The amazing service provided by auto shops becomes significantly more amazing when you consider the industry’s chaotic business cycle. They don’t get paid until their customers pick up their cars, no matter how long a certain project may take. The majority of their customers pay with debit or credit cards, which could extend the business cycle even further. And if the shop specializes in repairs, most of its revenue probably comes from insurance companies. Depending on complications (and there always are), insurance providers could take several months to make payments. Similar problems are faced by shops that do a lot of work for large companies or government entities.
As you can see, it’s completely normal for an active auto repair shop to have very little cash on hand. One potential solution to this ongoing dilemma is accounts receivable factoring. You may know the basics about this type of working capital loan. But in order to understand its many benefits, you must look beyond terms and payment structure.
1. It Was Made For Super Busy People Like You
Aside from elongated business cycles, companies that pursue accounts receivable factoring have at least one more thing in common: They are all extremely busy. They don’t have time to compile a large stack of financial documents and might not remember to make payments every month or if their interest rate has gone up. In addition to having plenty of work to do all year round, auto shop owners are typically in charge of serving customers and managing finances. Getting a lump sum of cash or having to keep track of a long-term payment system might only make their days more complicated.
Accounts receivable factoring was created with these business owners in mind. It’s very easy to get approved, and the rest of the process is incredibly fast. You get your money just a few business days after the business lender purchases your unpaid receivables. But before this happens, it is up to you to decide if you want all the cash upfront or at different intervals. Maybe it’d be better for your books if you received a certain amount of cash every week. Once the account is purchased, it is up to the business lender to collect the original payment. You don’t owe any more money, but you receive a little more when the payment is collected. The insurance provider or customer will know not to send money directly to you, since that would destroy one of the biggest benefits of accounts receivable loans. With no payments, additional fees or due dates to worry about, the entire process could last a matter of days.
2. The Benefits Stretch Far Beyond Extra Cash
Instead of charging interest, the business lender takes a cut from the money that is owed to you. You lose a small percentage of income, but this is just one flaw compared to virtually countless benefits of accounts receivable factoring. It’s not just about getting extra cash to make purchases or cover regular expenses. Having more money in your pocket gives you the power to negotiate upfront discounts with vendors and/or suppliers.
Accounts receivable loans can also be used continuously, letting you know almost exactly when you will get paid for future projects. You can finally save money and create a schedule for growth-related investments.
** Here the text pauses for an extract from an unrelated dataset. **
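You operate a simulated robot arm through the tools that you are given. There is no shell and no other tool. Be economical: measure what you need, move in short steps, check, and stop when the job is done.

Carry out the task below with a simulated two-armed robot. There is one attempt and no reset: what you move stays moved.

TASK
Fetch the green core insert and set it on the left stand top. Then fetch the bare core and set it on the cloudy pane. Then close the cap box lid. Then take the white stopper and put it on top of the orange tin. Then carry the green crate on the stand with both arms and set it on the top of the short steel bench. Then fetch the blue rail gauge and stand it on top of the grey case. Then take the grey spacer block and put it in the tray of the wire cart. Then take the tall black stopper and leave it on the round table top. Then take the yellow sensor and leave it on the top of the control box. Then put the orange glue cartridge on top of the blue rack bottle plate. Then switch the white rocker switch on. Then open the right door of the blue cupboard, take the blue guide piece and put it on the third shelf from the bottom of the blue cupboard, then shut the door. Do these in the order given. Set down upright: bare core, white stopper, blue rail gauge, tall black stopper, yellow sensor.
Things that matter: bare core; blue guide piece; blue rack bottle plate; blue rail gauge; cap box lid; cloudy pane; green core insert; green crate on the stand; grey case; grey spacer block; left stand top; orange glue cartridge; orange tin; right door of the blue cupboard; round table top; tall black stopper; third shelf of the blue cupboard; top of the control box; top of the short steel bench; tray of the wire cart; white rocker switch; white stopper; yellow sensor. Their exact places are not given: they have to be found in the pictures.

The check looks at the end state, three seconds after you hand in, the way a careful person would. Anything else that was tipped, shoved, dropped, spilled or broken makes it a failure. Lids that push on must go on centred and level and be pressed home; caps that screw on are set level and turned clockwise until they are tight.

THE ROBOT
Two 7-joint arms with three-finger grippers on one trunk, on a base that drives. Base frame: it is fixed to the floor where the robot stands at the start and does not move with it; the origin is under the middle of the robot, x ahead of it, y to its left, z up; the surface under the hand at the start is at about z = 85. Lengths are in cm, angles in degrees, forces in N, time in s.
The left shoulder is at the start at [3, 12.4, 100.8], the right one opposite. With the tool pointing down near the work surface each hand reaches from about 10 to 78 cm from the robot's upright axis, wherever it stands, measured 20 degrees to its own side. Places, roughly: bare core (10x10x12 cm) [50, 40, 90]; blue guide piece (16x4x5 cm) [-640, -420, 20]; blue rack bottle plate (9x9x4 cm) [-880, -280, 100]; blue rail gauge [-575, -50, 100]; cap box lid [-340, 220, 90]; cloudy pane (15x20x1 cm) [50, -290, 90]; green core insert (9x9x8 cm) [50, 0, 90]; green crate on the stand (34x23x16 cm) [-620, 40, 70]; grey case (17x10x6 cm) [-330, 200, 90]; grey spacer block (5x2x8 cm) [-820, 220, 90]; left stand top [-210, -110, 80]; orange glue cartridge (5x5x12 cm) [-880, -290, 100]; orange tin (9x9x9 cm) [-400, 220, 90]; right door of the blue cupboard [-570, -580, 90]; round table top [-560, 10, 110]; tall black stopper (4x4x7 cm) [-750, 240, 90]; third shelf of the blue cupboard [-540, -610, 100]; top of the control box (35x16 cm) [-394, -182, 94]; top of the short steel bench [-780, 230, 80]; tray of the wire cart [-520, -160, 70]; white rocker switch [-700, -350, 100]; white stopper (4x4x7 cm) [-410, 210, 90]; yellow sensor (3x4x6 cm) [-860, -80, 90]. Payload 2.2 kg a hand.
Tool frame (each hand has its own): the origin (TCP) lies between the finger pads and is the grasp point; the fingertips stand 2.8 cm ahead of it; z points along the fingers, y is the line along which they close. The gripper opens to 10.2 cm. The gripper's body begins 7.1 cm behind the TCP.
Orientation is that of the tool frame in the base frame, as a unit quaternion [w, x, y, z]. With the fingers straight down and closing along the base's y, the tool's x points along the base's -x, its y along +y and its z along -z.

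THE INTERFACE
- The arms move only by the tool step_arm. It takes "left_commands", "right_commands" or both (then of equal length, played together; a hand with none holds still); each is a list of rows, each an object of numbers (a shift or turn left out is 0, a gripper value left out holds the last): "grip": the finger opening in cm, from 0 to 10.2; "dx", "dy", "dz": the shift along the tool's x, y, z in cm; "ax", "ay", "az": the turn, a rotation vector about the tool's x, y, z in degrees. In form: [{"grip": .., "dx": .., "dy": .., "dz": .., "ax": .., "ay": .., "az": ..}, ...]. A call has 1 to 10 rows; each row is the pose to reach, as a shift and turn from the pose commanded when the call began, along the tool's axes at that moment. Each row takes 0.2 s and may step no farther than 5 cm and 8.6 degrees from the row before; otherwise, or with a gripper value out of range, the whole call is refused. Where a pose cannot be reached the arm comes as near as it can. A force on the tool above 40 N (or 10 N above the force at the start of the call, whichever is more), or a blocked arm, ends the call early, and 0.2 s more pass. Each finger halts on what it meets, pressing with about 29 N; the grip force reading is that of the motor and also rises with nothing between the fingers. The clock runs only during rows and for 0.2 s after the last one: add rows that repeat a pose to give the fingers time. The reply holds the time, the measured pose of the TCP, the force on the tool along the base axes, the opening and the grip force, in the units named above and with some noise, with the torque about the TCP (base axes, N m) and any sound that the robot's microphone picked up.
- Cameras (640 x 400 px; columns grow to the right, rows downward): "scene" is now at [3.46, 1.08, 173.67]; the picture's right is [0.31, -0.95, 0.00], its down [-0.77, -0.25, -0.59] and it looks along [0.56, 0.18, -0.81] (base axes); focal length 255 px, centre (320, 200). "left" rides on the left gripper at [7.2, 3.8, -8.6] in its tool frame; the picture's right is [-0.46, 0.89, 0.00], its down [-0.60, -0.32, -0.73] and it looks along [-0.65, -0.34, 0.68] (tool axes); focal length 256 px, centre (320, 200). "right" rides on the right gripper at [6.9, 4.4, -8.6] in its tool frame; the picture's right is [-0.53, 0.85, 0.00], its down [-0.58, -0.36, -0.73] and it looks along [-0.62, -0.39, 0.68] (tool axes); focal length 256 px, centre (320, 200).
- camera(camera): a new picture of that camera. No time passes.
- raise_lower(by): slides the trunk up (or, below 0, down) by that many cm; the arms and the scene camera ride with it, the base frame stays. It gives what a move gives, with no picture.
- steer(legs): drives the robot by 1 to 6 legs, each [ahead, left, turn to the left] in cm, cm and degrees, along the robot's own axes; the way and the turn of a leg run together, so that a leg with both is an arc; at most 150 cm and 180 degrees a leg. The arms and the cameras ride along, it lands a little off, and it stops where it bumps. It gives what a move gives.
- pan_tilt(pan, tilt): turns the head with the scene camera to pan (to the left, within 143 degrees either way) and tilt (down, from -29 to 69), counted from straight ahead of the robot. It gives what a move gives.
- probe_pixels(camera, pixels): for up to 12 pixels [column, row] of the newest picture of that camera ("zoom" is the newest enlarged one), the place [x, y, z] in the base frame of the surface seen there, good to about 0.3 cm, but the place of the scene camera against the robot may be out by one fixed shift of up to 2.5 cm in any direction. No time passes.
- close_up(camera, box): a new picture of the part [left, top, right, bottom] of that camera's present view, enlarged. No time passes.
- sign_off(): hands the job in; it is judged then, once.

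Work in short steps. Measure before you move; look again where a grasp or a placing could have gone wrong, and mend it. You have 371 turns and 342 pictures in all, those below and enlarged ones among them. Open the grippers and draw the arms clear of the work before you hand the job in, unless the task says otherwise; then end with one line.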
If you are approached for a large project or a fleet contract, you don’t have to worry about not being able to pay your employees because all of your funds are tied up in new parts and insurance claims.
3. Just As Versatile As A Standard Business Loan
Since accounts receivable factoring is indeed a unique business funding program, you might think that its functionality is very specific. This might be true if you work with a business lender that just wants to make a quick profit and leave you on your own. The business funding experts at United Capital Source, however, are capable of arranging accounts receivable factoring to suit almost any type of investment, be it short-term or long-term. We have helped clients use accounts receivable factoring to take on new hires, stock up on inventory for the upcoming season, or add physical property with minimal impact on cash flow. You could argue that the only time you should seek a more traditional business loan is for a massive, game-changing expense.
4. Accounts Receivable Factoring Is Not “Debt”
Even though accounts receivable factoring is commonly referred to as an “accounts receivable loan,” it is not technically classified as debt. Factoring your unpaid receivables does not mean your balance sheet will say you are currently paying back a loan. So, yes, you can take out another small business loan during this process. There’s a long-standing myth that accounts receivable factoring is a “last resort” for companies that can’t pay their bills. If this was true, business lenders would have an unfavorable view of applicants that have factored receivables. But it turns out that accounts receivable factoring will actually make it easier for you to be approved for a substantial business loan, since your cash flow is in such good shape.
There’s Always A Solution
If accounts receivable factoring doesn’t sound right for you, you’ll be pleased to learn we offer plenty of business funding programs that suit the unique circumstances of auto repair shops. No matter how chaotic your cash flow may be, there is always a way to smooth it out. The quicker you look for a solution, the more options we’ll have to finally get your finances back on track.